Politiquement, notre chroniqueur Philippe Bilger reste un grand naïf. Aujourd’hui, il se penche sur le cas du candidat du PS et de « Place publique » aux élections européennes. En progression dans les sondages (il se rapproche des 12%), ce dernier propose de taxer les plus riches au niveau européen pour financer la « transition écologique et sociale » et d’accentuer notre soutien militaire à l’Ukraine.

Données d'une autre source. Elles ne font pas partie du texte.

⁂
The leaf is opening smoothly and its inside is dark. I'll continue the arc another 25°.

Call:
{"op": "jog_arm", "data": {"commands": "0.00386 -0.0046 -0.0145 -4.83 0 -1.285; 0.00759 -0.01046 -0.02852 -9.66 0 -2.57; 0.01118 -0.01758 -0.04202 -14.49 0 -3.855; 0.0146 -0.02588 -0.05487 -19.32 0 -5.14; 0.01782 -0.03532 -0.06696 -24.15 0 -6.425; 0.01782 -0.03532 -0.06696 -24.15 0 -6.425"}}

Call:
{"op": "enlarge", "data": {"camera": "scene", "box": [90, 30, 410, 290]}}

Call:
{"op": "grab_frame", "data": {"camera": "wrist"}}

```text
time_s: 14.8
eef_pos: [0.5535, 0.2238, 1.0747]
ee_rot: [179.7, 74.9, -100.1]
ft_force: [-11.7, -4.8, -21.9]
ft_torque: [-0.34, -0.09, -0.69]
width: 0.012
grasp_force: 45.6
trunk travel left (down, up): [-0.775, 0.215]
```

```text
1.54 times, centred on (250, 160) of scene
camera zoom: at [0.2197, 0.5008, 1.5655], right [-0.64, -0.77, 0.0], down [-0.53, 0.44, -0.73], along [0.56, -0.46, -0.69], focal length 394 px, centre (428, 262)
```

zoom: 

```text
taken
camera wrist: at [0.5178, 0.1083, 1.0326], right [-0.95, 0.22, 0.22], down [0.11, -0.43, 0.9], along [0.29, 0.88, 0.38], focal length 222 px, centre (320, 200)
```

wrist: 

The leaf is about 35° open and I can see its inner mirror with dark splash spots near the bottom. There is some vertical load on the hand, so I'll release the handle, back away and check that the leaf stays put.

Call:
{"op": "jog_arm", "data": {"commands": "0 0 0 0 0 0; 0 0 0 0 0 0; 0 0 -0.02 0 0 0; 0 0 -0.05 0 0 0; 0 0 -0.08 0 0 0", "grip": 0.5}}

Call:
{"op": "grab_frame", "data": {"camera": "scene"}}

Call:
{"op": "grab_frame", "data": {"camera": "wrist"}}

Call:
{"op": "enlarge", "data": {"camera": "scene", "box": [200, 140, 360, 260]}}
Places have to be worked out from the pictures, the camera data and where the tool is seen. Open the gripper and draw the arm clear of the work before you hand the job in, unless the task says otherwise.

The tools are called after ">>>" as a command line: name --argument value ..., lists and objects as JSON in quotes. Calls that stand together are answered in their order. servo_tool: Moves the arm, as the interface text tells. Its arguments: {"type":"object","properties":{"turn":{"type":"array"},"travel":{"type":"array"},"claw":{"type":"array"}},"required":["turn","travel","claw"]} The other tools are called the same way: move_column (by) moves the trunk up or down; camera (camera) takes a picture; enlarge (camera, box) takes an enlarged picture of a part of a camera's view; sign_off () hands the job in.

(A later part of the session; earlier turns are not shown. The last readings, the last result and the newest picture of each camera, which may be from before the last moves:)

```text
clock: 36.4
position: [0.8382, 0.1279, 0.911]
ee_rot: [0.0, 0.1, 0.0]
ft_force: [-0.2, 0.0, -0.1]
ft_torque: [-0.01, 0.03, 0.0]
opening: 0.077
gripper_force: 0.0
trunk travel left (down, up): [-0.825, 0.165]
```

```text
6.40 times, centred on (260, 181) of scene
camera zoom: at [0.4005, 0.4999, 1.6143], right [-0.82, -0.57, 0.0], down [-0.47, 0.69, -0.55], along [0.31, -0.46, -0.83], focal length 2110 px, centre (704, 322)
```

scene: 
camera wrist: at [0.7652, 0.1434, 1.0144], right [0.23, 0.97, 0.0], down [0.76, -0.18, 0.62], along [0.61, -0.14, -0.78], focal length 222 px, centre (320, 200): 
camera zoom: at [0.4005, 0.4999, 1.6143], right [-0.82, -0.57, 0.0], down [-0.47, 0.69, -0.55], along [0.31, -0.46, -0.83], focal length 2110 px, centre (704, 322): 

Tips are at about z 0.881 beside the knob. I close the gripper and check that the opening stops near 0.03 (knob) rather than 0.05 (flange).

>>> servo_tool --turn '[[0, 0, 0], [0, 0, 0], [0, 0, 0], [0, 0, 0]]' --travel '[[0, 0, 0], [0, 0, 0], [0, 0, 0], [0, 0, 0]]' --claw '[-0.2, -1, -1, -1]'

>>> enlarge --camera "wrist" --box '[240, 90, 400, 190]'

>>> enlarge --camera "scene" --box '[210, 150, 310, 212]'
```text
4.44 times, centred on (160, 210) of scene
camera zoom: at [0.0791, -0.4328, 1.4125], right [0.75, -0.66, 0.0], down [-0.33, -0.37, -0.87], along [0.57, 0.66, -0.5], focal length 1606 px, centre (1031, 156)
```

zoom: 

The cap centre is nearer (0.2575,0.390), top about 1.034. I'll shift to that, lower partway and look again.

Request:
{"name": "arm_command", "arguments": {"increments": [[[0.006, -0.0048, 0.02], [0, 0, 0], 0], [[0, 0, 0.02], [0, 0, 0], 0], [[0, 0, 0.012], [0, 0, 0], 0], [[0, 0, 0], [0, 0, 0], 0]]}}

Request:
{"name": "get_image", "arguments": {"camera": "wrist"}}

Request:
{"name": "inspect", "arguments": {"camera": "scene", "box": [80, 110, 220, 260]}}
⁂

Alors que je suis passionné au-delà de toute mesure par la politique politicienne, il m’arrive en même temps de déplorer que celle-ci brouille le paysage intellectuel et rende des frontières absurdement infranchissables. J’écoute le 7 avril au Grand Jury Raphaël Glucksmann, tête de liste du parti socialiste pour les élections européennes, et je continue à être impressionné par la finesse de son intelligence, la pondération de ses analyses et le ton courtois qu’il cultive, qui n’est pas faiblesse de caractère mais maîtrise de soi. Même en ne surestimant pas mon savoir dans le registre européen, j’avoue ne pas avoir été scandalisé par ses raisonnements même les plus extrêmes, sur le plan des taxes comme pour la défense des droits de l’homme. Au risque de choquer les partisans de rudes antagonismes, je n’ai pas pu m’empêcher de trouver plus qu’une similitude entre sa personnalité et celle de François-Xavier Bellamy, tête de liste des Républicains. Lors des dernières élections européennes, j’avais déjà remarqué cette familiarité entre deux intellectuels qui, alors, avaient eu du mal à endosser ce que le verbe politique doit avoir de partisan pour être efficace.
Une constatation navrante
Cette proximité des caractères et des cultures demeure aujourd’hui, même si l’espace politique dont dispose Raphaël Glucksmann est plus identifiable que celui réservé à François-Xavier Bellamy. Malgré son talent, ses capacités de réflexion et son excellent bilan européen, il éprouve des difficultés à se distinguer sur le plan du projet par rapport à « Reconquête! » et au Rassemblement national. Certes, François-Xavier Bellamy pourra soutenir, contre le RN, qu’il a travaillé et obtenu des résultats, lui, à Bruxelles mais ce n’est pas suffisant pour marquer une nette différence sur le fond.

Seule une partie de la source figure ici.